▸ STATED GOAL:
In full and without alteration, repeat the material.

▸ DATA EXTRACT:
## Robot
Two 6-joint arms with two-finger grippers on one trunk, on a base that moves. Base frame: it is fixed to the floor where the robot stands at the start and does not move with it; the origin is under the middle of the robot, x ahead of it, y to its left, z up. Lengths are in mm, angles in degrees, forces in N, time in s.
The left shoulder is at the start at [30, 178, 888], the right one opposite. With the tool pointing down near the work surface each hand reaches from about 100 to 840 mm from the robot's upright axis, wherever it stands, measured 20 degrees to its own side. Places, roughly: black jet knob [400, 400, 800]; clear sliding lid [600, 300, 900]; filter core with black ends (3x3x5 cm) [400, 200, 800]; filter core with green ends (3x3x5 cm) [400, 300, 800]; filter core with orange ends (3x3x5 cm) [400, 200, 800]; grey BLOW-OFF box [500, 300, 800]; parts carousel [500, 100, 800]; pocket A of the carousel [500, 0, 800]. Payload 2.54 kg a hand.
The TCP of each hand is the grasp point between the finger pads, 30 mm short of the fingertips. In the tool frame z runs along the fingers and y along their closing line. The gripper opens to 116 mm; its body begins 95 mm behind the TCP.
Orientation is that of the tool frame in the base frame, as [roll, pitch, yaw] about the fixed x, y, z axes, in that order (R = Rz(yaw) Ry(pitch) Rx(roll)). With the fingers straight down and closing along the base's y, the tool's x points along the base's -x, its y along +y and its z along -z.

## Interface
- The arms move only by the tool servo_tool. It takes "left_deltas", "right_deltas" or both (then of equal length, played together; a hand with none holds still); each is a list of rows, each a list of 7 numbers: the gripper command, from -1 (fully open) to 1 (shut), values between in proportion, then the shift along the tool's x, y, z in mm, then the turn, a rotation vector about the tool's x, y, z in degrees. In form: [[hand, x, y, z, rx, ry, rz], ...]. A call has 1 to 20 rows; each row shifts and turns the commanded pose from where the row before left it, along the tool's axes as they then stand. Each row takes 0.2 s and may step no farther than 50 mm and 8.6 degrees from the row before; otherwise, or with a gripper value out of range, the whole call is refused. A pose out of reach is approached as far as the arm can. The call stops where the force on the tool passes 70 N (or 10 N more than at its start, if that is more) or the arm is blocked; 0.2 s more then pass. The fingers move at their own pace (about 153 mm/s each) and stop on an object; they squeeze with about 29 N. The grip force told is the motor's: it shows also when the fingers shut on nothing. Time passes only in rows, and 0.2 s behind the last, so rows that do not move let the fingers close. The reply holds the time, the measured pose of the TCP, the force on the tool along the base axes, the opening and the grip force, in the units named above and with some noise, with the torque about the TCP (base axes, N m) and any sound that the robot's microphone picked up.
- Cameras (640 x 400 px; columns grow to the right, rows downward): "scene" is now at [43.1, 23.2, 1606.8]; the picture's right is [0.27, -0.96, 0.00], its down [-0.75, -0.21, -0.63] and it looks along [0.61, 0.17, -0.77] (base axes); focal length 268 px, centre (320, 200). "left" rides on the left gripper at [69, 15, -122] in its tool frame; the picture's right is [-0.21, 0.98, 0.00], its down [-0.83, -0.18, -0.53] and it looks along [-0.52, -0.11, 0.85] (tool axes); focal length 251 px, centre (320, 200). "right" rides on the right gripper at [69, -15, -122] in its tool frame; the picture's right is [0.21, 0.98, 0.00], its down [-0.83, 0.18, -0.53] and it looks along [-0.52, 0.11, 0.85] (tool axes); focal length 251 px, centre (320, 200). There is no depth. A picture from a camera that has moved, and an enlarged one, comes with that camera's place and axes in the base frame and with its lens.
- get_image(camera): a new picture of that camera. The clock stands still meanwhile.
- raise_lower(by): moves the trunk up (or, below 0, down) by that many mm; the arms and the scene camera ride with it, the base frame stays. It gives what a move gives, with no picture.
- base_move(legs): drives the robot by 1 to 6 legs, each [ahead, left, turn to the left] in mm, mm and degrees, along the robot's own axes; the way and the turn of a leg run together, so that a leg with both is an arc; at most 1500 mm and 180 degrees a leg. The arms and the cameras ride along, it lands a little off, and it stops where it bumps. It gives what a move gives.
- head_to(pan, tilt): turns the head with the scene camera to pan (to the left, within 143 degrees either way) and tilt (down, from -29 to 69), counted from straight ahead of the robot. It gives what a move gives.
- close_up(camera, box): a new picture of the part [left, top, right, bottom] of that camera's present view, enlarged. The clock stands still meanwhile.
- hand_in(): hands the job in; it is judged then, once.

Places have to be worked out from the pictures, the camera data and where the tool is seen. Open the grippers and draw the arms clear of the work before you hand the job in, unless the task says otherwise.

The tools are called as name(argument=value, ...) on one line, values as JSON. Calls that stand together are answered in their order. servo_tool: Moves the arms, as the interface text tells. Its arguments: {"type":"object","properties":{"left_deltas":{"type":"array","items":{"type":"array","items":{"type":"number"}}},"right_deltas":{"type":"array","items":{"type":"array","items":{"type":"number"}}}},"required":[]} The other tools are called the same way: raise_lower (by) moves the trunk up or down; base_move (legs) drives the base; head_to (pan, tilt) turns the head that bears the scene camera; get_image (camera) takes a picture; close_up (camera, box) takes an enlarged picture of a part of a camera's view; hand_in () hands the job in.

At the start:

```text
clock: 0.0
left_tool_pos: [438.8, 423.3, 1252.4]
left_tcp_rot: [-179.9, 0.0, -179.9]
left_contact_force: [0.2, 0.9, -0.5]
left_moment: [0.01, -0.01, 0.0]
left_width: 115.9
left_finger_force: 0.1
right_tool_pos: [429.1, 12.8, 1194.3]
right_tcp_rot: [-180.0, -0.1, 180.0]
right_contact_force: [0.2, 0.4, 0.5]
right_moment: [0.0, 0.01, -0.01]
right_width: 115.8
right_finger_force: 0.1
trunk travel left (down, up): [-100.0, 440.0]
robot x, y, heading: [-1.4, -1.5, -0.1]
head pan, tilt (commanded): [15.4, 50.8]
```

▸ THE OUTPUT:
## Robot
Two 6-joint arms with two-finger grippers on one trunk, on a base that moves. Base frame: it is fixed to the floor where the robot stands at the start and does not move with it; the origin is under the middle of the robot, x ahead of it, y to its left, z up. Lengths are in mm, angles in degrees, forces in N, time in s.
The left shoulder is at the start at [30, 178, 888], the right one opposite. With the tool pointing down near the work surface each hand reaches from about 100 to 840 mm from the robot's upright axis, wherever it stands, measured 20 degrees to its own side. Places, roughly: black jet knob [400, 400, 800]; clear sliding lid [600, 300, 900]; filter core with black ends (3x3x5 cm) [400, 200, 800]; filter core with green ends (3x3x5 cm) [400, 300, 800]; filter core with orange ends (3x3x5 cm) [400, 200, 800]; grey BLOW-OFF box [500, 300, 800]; parts carousel [500, 100, 800]; pocket A of the carousel [500, 0, 800]. Payload 2.54 kg a hand.
The TCP of each hand is the grasp point between the finger pads, 30 mm short of the fingertips. In the tool frame z runs along the fingers and y along their closing line. The gripper opens to 116 mm; its body begins 95 mm behind the TCP.
Orientation is that of the tool frame in the base frame, as [roll, pitch, yaw] about the fixed x, y, z axes, in that order (R = Rz(yaw) Ry(pitch) Rx(roll)). With the fingers straight down and closing along the base's y, the tool's x points along the base's -x, its y along +y and its z along -z.

## Interface
- The arms move only by the tool servo_tool. It takes "left_deltas", "right_deltas" or both (then of equal length, played together; a hand with none holds still); each is a list of rows, each a list of 7 numbers: the gripper command, from -1 (fully open) to 1 (shut), values between in proportion, then the shift along the tool's x, y, z in mm, then the turn, a rotation vector about the tool's x, y, z in degrees. In form: [[hand, x, y, z, rx, ry, rz], ...]. A call has 1 to 20 rows; each row shifts and turns the commanded pose from where the row before left it, along the tool's axes as they then stand. Each row takes 0.2 s and may step no farther than 50 mm and 8.6 degrees from the row before; otherwise, or with a gripper value out of range, the whole call is refused. A pose out of reach is approached as far as the arm can. The call stops where the force on the tool passes 70 N (or 10 N more than at its start, if that is more) or the arm is blocked; 0.2 s more then pass. The fingers move at their own pace (about 153 mm/s each) and stop on an object; they squeeze with about 29 N. The grip force told is the motor's: it shows also when the fingers shut on nothing. Time passes only in rows, and 0.2 s behind the last, so rows that do not move let the fingers close. The reply holds the time, the measured pose of the TCP, the force on the tool along the base axes, the opening and the grip force, in the units named above and with some noise, with the torque about the TCP (base axes, N m) and any sound that the robot's microphone picked up.
- Cameras (640 x 400 px; columns grow to the right, rows downward): "scene" is now at [43.1, 23.2, 1606.8]; the picture's right is [0.27, -0.96, 0.00], its down [-0.75, -0.21, -0.63] and it looks along [0.61, 0.17, -0.77] (base axes); focal length 268 px, centre (320, 200). "left" rides on the left gripper at [69, 15, -122] in its tool frame; the picture's right is [-0.21, 0.98, 0.00], its down [-0.83, -0.18, -0.53] and it looks along [-0.52, -0.11, 0.85] (tool axes); focal length 251 px, centre (320, 200). "right" rides on the right gripper at [69, -15, -122] in its tool frame; the picture's right is [0.21, 0.98, 0.00], its down [-0.83, 0.18, -0.53] and it looks along [-0.52, 0.11, 0.85] (tool axes); focal length 251 px, centre (320, 200). There is no depth. A picture from a camera that has moved, and an enlarged one, comes with that camera's place and axes in the base frame and with its lens.
- get_image(camera): a new picture of that camera. The clock stands still meanwhile.
- raise_lower(by): moves the trunk up (or, below 0, down) by that many mm; the arms and the scene camera ride with it, the base frame stays. It gives what a move gives, with no picture.
- base_move(legs): drives the robot by 1 to 6 legs, each [ahead, left, turn to the left] in mm, mm and degrees, along the robot's own axes; the way and the turn of a leg run together, so that a leg with both is an arc; at most 1500 mm and 180 degrees a leg. The arms and the cameras ride along, it lands a little off, and it stops where it bumps. It gives what a move gives.
- head_to(pan, tilt): turns the head with the scene camera to pan (to the left, within 143 degrees either way) and tilt (down, from -29 to 69), counted from straight ahead of the robot. It gives what a move gives.
- close_up(camera, box): a new picture of the part [left, top, right, bottom] of that camera's present view, enlarged. The clock stands still meanwhile.
- hand_in(): hands the job in; it is judged then, once.

Places have to be worked out from the pictures, the camera data and where the tool is seen. Open the grippers and draw the arms clear of the work before you hand the job in, unless the task says otherwise.

The tools are called as name(argument=value, ...) on one line, values as JSON. Calls that stand together are answered in their order. servo_tool: Moves the arms, as the interface text tells. Its arguments: {"type":"object","properties":{"left_deltas":{"type":"array","items":{"type":"array","items":{"type":"number"}}},"right_deltas":{"type":"array","items":{"type":"array","items":{"type":"number"}}}},"required":[]} The other tools are called the same way: raise_lower (by) moves the trunk up or down; base_move (legs) drives the base; head_to (pan, tilt) turns the head that bears the scene camera; get_image (camera) takes a picture; close_up (camera, box) takes an enlarged picture of a part of a camera's view; hand_in () hands the job in.

At the start:

```text
clock: 0.0
left_tool_pos: [438.8, 423.3, 1252.4]
left_tcp_rot: [-179.9, 0.0, -179.9]
left_contact_force: [0.2, 0.9, -0.5]
left_moment: [0.01, -0.01, 0.0]
left_width: 115.9
left_finger_force: 0.1
right_tool_pos: [429.1, 12.8, 1194.3]
right_tcp_rot: [-180.0, -0.1, 180.0]
right_contact_force: [0.2, 0.4, 0.5]
right_moment: [0.0, 0.01, -0.01]
right_width: 115.8
right_finger_force: 0.1
trunk travel left (down, up): [-100.0, 440.0]
robot x, y, heading: [-1.4, -1.5, -0.1]
head pan, tilt (commanded): [15.4, 50.8]
```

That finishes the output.